Dataset records —
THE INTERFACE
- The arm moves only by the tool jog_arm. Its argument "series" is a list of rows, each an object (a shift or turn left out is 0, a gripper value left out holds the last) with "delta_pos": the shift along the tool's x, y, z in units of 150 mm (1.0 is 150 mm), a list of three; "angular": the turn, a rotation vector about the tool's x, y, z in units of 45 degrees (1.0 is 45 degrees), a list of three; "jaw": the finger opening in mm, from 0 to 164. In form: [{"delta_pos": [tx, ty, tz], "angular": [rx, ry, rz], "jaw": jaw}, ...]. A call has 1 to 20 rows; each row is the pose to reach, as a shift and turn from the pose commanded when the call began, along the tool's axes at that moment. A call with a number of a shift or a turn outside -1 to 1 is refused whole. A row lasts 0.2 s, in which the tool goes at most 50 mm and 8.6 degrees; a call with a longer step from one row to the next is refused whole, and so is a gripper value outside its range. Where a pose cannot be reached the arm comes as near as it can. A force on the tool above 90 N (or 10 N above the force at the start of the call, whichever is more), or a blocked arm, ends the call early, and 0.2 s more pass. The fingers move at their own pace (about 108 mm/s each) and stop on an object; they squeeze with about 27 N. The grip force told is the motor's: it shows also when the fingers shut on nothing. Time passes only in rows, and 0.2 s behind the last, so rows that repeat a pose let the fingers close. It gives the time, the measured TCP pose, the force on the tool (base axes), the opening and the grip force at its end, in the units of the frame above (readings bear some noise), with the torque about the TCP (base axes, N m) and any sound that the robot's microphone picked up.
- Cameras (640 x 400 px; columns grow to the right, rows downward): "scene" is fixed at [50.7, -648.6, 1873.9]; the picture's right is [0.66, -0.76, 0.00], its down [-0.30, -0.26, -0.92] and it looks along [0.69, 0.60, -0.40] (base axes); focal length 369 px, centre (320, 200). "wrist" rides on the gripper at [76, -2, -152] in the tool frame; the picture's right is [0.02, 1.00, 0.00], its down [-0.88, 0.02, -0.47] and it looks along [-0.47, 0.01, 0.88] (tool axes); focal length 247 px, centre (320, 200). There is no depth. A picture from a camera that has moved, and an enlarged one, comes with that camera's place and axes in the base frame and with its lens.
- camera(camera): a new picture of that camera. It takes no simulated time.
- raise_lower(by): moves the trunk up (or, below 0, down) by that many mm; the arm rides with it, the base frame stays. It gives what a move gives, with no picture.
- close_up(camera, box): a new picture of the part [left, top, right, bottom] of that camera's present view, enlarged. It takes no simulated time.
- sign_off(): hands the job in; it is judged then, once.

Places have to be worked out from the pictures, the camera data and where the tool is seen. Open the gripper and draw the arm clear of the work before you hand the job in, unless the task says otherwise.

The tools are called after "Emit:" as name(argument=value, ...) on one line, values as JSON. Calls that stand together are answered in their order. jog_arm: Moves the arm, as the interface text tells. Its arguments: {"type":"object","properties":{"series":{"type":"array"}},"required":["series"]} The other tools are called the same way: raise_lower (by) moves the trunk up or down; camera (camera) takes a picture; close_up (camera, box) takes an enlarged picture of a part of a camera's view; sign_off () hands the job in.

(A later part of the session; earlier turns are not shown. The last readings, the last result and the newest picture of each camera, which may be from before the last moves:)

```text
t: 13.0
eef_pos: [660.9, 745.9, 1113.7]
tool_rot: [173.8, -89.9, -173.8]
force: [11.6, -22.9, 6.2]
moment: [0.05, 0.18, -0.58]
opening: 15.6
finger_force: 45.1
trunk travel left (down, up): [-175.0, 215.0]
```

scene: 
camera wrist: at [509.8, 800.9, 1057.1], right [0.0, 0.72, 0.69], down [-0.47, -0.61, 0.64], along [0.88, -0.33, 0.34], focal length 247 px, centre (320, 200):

...

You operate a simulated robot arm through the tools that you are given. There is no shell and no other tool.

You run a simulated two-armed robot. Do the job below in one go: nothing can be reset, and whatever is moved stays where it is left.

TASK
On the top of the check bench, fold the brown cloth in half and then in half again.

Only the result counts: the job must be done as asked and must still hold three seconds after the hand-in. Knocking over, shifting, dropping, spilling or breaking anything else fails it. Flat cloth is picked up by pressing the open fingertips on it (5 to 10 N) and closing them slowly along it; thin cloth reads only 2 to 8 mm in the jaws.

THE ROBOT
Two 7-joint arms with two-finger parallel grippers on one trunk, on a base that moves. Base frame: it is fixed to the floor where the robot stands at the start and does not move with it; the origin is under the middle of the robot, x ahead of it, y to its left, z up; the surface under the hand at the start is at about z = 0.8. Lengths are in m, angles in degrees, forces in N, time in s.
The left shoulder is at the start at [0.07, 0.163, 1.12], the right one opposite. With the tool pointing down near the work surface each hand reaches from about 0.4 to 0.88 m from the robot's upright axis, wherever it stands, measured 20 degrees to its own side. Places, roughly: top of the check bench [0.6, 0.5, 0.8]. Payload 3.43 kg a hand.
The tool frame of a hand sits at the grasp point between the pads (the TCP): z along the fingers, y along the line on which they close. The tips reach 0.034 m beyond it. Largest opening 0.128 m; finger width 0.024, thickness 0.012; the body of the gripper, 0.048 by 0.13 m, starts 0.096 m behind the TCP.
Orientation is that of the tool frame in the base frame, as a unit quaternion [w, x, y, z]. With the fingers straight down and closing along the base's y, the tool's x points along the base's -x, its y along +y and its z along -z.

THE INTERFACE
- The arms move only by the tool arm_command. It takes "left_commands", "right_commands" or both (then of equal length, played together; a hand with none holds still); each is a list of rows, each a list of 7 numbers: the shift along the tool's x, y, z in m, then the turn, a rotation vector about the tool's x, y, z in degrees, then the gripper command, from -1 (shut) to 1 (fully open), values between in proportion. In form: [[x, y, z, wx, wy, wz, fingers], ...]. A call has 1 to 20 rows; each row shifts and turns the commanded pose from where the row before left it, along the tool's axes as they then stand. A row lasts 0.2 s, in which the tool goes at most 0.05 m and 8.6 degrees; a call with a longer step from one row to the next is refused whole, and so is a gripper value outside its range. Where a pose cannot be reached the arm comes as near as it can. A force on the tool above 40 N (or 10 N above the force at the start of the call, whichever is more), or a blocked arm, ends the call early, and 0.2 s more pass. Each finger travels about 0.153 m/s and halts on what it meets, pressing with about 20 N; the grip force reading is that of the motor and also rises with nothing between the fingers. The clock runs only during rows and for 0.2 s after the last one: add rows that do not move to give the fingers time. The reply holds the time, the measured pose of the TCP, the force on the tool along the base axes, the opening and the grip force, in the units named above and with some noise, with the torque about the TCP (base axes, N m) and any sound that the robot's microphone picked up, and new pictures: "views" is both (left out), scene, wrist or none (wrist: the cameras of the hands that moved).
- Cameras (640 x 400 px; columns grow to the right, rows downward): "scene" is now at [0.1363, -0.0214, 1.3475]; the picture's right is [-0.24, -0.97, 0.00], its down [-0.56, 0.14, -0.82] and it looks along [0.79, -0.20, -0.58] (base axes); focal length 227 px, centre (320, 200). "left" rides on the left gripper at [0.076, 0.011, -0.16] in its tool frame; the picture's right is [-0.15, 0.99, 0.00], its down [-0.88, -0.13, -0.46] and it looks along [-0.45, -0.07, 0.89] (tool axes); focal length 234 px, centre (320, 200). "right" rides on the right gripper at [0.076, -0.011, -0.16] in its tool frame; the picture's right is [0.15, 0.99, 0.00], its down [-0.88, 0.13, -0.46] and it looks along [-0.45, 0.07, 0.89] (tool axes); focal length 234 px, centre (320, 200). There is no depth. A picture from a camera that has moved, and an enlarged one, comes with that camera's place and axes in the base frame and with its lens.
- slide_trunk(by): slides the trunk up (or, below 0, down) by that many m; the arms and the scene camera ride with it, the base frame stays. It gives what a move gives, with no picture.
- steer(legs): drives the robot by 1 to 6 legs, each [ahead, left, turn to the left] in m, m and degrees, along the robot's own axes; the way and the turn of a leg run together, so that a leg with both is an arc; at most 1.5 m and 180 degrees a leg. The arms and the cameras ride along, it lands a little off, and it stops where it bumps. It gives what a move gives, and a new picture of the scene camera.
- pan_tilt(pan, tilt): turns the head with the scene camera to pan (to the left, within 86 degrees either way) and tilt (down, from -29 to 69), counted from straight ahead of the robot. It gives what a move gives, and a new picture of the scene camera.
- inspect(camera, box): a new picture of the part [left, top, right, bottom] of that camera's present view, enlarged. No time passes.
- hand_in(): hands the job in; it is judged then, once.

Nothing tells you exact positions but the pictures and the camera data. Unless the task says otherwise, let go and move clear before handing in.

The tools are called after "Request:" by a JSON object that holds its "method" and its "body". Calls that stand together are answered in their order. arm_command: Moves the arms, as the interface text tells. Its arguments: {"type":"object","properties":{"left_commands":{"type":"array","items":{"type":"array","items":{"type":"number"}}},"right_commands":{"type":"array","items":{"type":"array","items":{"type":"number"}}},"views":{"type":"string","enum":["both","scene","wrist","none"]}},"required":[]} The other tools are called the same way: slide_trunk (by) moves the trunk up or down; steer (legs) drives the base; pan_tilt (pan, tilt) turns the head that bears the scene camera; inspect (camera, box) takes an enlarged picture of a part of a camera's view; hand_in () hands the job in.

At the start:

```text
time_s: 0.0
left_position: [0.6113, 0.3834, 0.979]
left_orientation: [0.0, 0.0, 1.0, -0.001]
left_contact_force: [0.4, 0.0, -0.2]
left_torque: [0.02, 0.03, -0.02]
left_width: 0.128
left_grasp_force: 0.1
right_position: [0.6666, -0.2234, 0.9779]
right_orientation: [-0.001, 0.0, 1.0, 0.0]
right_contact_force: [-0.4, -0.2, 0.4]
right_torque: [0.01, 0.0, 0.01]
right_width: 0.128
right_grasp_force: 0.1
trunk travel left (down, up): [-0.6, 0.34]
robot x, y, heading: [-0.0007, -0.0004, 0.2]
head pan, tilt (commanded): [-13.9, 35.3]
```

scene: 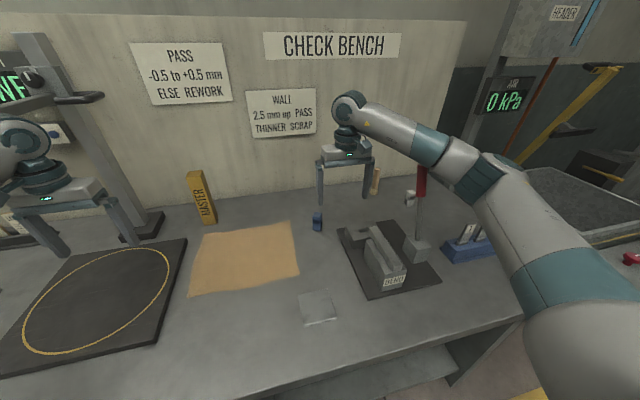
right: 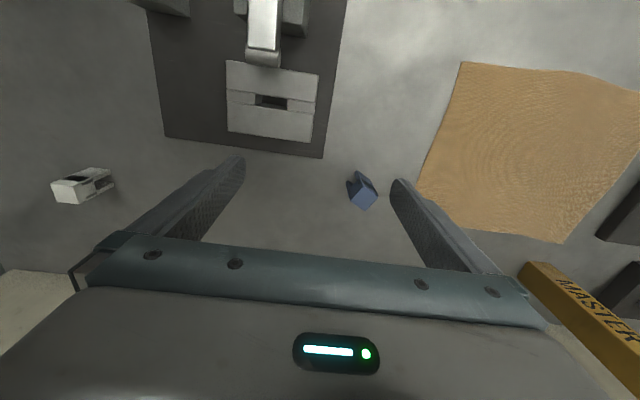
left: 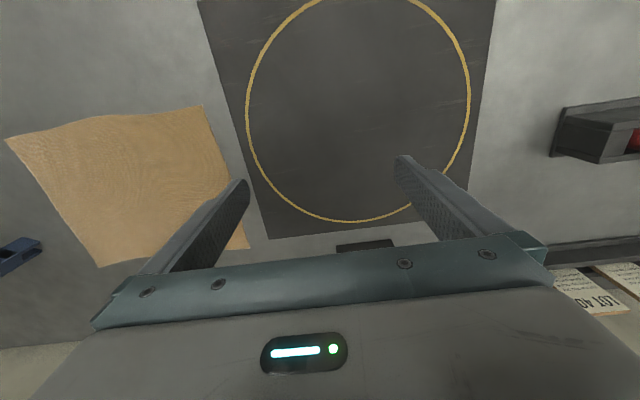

Your task —
Find all lines where the word "present" appears. Copy them.

Task output —
- close_up(camera, box): a new picture of the part [left, top, right, bottom] of that camera's present view, enlarged. It takes no simulated time.
- inspect(camera, box): a new picture of the part [left, top, right, bottom] of that camera's present view, enlarged. No time passes.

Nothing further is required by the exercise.